Work required:
From the line with "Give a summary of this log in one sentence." through the final line, please write out the listing exactly, including both of those lines.

Transcripts of simulated robot work:
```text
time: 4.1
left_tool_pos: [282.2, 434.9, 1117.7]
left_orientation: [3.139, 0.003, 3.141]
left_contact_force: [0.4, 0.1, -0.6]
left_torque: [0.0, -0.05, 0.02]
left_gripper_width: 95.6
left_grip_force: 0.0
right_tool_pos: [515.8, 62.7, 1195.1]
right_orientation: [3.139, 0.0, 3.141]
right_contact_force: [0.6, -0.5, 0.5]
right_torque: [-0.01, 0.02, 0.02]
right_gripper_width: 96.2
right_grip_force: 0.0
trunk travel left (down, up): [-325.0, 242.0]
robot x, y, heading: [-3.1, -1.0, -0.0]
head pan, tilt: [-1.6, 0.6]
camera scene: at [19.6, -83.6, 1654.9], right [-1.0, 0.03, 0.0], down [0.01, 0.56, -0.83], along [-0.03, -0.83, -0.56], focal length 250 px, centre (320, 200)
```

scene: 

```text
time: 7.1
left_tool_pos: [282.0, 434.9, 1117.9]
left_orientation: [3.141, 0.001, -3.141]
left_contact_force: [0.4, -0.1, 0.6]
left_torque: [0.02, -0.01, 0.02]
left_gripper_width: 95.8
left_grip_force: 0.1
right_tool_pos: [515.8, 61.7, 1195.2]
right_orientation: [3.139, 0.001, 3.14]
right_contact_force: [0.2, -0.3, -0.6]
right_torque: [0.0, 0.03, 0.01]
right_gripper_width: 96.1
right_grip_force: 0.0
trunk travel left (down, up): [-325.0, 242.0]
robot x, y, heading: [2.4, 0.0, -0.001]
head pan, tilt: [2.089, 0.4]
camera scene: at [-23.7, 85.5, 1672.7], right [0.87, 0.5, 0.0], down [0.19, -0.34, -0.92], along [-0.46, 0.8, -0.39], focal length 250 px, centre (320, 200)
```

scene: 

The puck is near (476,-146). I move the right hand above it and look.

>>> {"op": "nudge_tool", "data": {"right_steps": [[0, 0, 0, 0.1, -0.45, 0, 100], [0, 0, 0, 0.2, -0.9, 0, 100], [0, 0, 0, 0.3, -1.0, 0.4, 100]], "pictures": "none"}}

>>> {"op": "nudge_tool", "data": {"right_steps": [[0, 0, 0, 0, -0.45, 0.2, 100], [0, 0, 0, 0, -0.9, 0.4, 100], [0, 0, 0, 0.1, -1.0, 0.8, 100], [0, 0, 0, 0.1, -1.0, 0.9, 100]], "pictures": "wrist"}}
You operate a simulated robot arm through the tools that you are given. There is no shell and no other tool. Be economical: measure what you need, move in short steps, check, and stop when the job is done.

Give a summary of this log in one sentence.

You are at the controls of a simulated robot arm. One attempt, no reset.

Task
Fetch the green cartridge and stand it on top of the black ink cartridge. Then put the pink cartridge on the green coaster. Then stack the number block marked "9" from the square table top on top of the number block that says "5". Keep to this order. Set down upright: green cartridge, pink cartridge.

Exercise answer:
Give a summary of this log in one sentence.

You are at the controls of a simulated robot arm. One attempt, no reset.

Task
Fetch the green cartridge and stand it on top of the black ink cartridge. Then put the pink cartridge on the green coaster. Then stack the number block marked "9" from the square table top on top of the number block that says "5". Keep to this order. Set down upright: green cartridge, pink cartridge.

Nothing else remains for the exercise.